The end of September has brought with it the end of Deadline Week, and now the interns and I relax amid the tropical plants and exotic lizards of the Combat! blog offices. Everyone has been given coffee and donuts—except for the tiger, who is being punished—and the sound of relieved sighs fills the air. Now seems as good a time as any to step back and get a little perspective on the week that was, so terrible in its enactment and so mild in its repose. As we ease into what will surely be a shrill October with one last beautiful fall weekend (Missoula only,) let’s take a moment to calmly consider good news, responsible analysis, irrelevant fluff pieces and, okay, one harrowing story of official irresponsibility. Won’t you take a breath with me?
First, the good news. According to the Congressional Budget Office, TARP—originally priced at $700 billion—is now projected to cost at most $50 billion, and may even turn a profit. Props to newly minted Montanan and Combat! blog legal counsel Jacek for the link. Of course, TARP remains the most hated act of government in recent memory, since it delivered the country from a (maybe) enormous economic bunglefuck into the hands of a (definitely) long economic screwjob. Perhaps that’s why, besides the program’s success, the one thing everyone can agree on is that they can’t really talk about how well it worked. As Douglas Elliott of the Brookings Institute put it, “This is the best federal program of any real size to be despised by the public like this.”
Those of you bemoaning the lack of measured inquiry that makes TARP a public pariah even in success would do well to check out the Volokh Conspiracy, which brings us this interesting consideration of the recent Pew Poll on religious belief vs. religious knowledge. The VC is that rare beast in conservative commentary: a site that lets reason shape its political predispositions and not the other way around. Their reaction to the news that many Americans don’t know the signatory elements of their own professed religions is to compare the utility of spiritual ignorance to political ignorance, and their conclusion is as plain as it is startling. In response to economist Bryan Caplan’s observation that a person who genuinely believed his salvation rested on religion would be insane to watch TV instead of finding out more about it, they observe, “It’s possible that getting at religious truth is so difficult that most people rationally choose not to study it in depth because they know they are unlikely to increase their chances of salvation very much even if they do.” That’s some cold economic theory shit, right there, and it’s a weirdly satisfying argument.

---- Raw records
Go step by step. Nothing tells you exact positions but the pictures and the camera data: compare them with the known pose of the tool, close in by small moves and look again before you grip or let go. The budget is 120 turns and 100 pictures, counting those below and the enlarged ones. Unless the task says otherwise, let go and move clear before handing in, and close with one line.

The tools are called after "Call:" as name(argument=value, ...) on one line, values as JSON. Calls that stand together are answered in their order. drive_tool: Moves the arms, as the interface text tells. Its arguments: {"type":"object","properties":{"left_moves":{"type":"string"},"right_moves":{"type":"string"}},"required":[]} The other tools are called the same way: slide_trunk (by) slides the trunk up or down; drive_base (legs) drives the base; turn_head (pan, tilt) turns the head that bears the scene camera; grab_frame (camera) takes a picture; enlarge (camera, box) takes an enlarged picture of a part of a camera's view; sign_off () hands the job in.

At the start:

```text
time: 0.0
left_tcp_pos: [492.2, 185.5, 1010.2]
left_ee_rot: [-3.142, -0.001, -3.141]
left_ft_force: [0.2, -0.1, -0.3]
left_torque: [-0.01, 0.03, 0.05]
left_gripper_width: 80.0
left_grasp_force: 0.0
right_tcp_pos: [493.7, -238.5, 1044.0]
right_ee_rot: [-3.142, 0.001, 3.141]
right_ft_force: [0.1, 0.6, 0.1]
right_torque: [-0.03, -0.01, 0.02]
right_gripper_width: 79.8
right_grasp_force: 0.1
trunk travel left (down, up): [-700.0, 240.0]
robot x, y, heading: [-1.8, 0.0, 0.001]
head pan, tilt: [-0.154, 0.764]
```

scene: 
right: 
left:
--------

Meanwhile, on the other end of the spectrum of importance, the New York Times has released this trend piece that should have been headlined “Pretty Women Ride Bicycles.” Wait, I forgot the form—”For Bicycles, Pretty Women Riding Them.” In the past, we’ve discussed the Times trend piece as a sort of speculative fiction of journalism: plausible, but not describing anything that actually happened. With this article about how many youngish, fashionable women ride bikes while wearing interesting clothes, the trend piece attains a kind of gauzy impressionism. If Camille Pissarro worked at the New York Times, this is what he would write.

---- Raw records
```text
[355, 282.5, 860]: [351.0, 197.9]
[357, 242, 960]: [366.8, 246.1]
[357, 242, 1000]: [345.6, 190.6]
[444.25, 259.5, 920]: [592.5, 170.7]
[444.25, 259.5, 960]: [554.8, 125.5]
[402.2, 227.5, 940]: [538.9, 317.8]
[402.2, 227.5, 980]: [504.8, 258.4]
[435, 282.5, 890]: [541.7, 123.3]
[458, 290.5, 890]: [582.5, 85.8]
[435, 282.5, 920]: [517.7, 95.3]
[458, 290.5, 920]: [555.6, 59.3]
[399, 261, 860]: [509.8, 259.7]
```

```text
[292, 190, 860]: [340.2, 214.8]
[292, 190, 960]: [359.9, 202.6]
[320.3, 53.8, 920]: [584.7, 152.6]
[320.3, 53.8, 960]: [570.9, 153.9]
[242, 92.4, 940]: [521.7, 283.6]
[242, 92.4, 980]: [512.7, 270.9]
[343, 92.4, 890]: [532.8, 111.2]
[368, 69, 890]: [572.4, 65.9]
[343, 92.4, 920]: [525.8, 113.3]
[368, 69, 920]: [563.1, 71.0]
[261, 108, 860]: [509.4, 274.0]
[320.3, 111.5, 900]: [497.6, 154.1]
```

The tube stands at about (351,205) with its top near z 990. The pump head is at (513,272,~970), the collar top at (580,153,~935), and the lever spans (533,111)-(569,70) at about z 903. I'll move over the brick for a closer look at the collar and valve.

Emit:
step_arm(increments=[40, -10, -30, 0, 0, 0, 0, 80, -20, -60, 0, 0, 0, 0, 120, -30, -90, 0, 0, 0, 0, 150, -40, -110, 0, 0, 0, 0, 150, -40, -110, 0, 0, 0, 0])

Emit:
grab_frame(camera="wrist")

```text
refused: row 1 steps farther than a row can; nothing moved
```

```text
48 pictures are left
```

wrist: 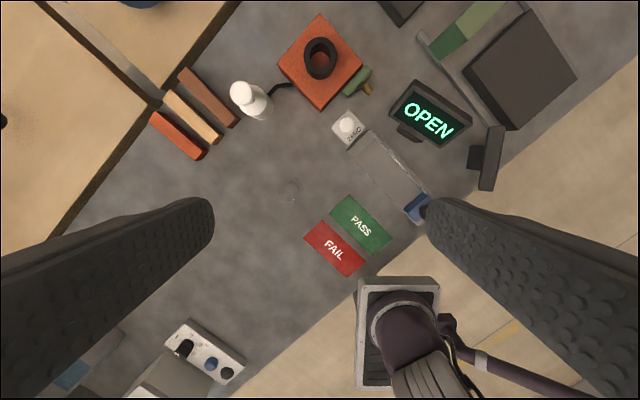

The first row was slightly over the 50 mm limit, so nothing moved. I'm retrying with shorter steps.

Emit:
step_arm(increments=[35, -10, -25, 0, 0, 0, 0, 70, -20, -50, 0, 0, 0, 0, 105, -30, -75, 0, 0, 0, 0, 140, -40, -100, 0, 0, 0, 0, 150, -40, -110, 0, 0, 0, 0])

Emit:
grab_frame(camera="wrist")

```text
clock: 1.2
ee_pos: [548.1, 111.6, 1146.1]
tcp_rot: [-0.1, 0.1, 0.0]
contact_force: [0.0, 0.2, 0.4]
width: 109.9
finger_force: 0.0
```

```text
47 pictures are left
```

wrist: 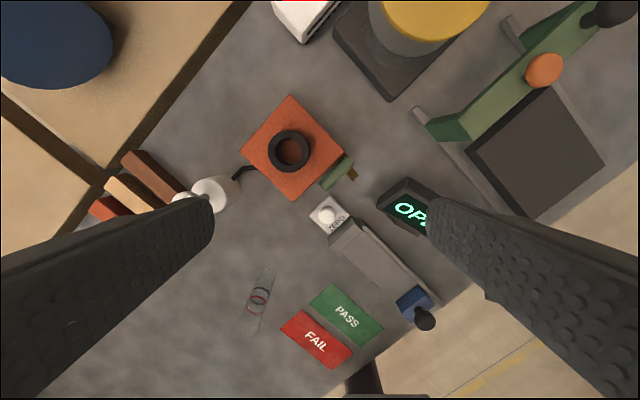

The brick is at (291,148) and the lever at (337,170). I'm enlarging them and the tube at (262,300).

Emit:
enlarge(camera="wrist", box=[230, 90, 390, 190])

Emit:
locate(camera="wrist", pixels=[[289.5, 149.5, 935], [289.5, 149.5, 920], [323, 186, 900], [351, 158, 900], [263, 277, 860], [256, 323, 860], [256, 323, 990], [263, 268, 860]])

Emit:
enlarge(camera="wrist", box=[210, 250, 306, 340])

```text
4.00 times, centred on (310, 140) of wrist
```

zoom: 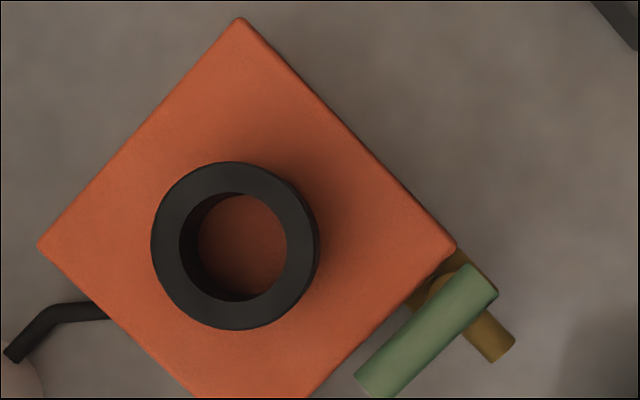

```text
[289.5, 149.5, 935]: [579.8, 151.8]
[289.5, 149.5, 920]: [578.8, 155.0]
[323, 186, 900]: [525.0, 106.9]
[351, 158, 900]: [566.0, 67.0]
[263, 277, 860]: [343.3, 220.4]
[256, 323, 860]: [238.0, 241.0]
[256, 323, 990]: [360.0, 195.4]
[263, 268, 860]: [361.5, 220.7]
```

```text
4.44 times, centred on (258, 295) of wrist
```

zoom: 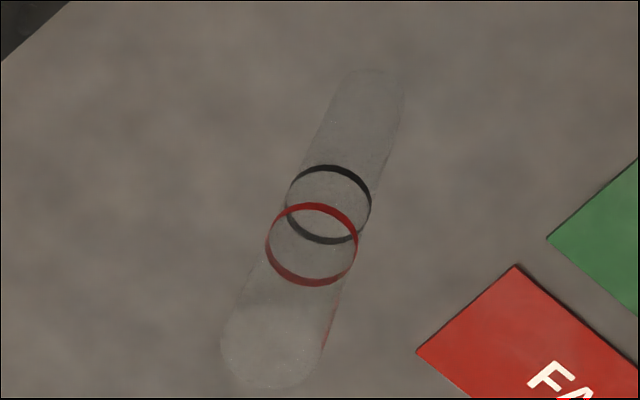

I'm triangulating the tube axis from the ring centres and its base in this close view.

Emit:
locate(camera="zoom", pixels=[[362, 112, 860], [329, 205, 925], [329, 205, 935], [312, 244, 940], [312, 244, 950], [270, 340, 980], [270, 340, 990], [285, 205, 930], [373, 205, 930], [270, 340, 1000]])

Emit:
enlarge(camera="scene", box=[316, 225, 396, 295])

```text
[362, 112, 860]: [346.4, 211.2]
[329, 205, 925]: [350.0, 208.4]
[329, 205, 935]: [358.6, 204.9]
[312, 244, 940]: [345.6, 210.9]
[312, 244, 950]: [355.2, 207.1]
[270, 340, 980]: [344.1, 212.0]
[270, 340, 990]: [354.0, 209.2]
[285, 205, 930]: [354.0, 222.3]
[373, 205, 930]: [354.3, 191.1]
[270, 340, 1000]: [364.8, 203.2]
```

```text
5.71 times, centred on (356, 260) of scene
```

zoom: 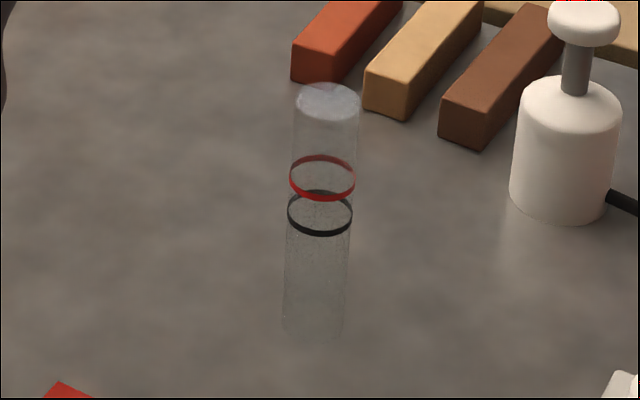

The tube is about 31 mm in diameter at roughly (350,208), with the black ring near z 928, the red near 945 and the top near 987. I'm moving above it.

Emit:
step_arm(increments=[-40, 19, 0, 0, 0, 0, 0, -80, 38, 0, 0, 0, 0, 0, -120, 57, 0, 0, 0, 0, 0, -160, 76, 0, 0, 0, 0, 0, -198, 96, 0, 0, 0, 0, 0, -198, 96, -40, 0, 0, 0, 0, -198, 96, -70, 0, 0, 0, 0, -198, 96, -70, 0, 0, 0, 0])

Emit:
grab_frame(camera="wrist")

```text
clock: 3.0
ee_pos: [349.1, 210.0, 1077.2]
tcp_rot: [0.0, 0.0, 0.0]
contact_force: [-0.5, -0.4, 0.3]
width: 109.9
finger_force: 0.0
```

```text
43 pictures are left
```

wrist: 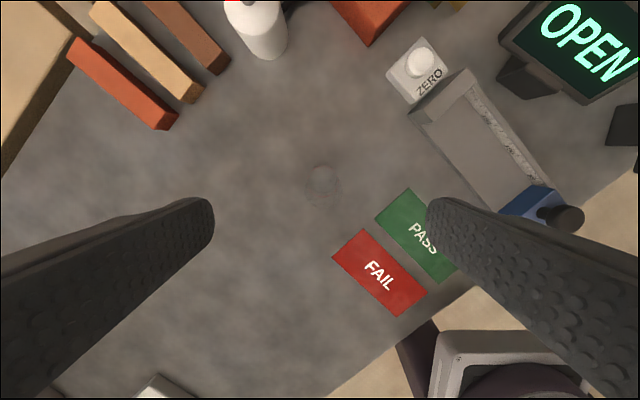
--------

Meanwhile, in the world of insane assholes, an Assistant Attorney General in Michigan has taken after UMich’s first gay student body president. Andrew Shirvell has published a blog describing 21 year-old Chris Armstrong as “Satan’s representative on campus” and festooning his pictures with swastikas and the word “racist,” among other things. Check out this insane Anderson Cooper segment:
That man is a homosexual.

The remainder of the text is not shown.